Foster also gave his students passes to watch the pope speak. Lyon says he was able to listen to Pope John Paul give a speech on why women are not allowed to be priests. Foster was a radical thinker for the Catholic church and spoke openly to his students that he did not agree with things the church did. His skills were so needed at the Vatican that the church had no way to punish him for his antics.
Lyon enjoyed his first summer studying under Foster so much he returned two years later to do it again. The second time Lyon chose to do both the junior and senior courses. Although Foster was still tough, Lyon says he recalls he was all bark and no bite. He just wanted his students to strive for the best. This is something Lyon tries to enter into his own classroom.
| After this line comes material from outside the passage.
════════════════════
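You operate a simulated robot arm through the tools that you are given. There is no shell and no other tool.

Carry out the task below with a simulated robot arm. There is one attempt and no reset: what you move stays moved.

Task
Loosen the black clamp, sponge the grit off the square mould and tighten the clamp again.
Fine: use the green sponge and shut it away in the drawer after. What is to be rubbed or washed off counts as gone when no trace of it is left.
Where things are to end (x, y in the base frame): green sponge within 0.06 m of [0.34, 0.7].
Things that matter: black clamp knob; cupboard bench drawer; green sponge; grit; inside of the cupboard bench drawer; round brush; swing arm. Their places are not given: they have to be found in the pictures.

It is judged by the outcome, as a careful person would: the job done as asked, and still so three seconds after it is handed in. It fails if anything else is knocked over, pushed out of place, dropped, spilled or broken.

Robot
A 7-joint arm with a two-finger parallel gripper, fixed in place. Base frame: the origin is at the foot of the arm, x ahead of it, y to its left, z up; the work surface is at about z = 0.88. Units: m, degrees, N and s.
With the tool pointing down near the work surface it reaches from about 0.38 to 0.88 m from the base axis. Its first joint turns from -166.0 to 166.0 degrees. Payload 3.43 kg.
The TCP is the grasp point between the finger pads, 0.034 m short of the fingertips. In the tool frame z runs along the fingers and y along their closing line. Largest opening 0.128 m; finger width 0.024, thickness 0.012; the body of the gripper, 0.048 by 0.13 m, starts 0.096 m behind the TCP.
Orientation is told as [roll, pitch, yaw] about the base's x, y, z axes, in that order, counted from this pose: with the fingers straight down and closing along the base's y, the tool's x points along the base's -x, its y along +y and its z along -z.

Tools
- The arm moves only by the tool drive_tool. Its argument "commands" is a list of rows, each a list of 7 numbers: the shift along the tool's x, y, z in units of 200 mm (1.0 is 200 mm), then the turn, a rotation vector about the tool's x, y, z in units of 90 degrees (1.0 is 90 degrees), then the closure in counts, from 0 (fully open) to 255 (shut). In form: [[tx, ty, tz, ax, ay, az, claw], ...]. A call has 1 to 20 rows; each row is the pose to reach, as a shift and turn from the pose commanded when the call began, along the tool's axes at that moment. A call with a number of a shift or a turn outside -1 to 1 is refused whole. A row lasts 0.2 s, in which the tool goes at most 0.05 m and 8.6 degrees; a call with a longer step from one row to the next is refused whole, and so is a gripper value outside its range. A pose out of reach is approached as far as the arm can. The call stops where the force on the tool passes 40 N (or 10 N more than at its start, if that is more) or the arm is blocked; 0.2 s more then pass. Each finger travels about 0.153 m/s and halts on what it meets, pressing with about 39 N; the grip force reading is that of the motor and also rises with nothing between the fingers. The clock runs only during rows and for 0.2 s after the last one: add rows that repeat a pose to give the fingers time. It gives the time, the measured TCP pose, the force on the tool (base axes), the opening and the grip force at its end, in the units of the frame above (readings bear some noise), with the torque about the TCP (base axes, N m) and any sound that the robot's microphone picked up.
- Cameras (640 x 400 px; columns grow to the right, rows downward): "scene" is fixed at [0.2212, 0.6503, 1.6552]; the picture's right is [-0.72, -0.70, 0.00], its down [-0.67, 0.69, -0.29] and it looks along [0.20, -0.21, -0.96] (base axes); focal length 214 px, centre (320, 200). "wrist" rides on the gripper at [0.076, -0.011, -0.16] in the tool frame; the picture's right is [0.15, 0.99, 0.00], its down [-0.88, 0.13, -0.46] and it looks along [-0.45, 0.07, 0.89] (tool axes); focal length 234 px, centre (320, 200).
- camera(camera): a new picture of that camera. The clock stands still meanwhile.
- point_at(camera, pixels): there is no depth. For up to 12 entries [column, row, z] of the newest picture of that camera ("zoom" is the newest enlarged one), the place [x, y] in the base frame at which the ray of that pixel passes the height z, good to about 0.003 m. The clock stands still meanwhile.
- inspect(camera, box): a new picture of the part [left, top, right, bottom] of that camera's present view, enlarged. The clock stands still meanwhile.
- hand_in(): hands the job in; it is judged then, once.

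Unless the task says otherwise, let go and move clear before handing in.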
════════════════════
“Look beyond the surface,” Lyon says. “That’s something that I really enjoy teaching about this humanities program. I’m learning all of the time. I really like to go deep into texts and interrogate them. That’s what I really love doing.”
Nick Freeman, Lyon’s student, says his teaching is enthusiastic, and he focuses in depth in the material. Freeman has also heard of Lyon’s history of studying with Foster.
“I think it’s pretty awesome,” Freeman says. “I have talked to him in office hours about it just to get more information. I think it’s a pretty big deal that UNCA even has a professor that has done this.”
Brian Hook, humanities director, says he had heard several good things from two members in the humanities department before Lyon became an adjunct at UNCA.
“I have found him immediately to be deeply engaged and passionate,” Hook says. “He’s willing to contribute ideas and suggestions from the start. He is a full-fledged stakeholder in the program, and that’s how I want all the faculty to be.”
Lyon says he continues to teach and push his students, just as his former teacher taught and pushed him. He thinks to fully understand the present, one needs to fully understand the past.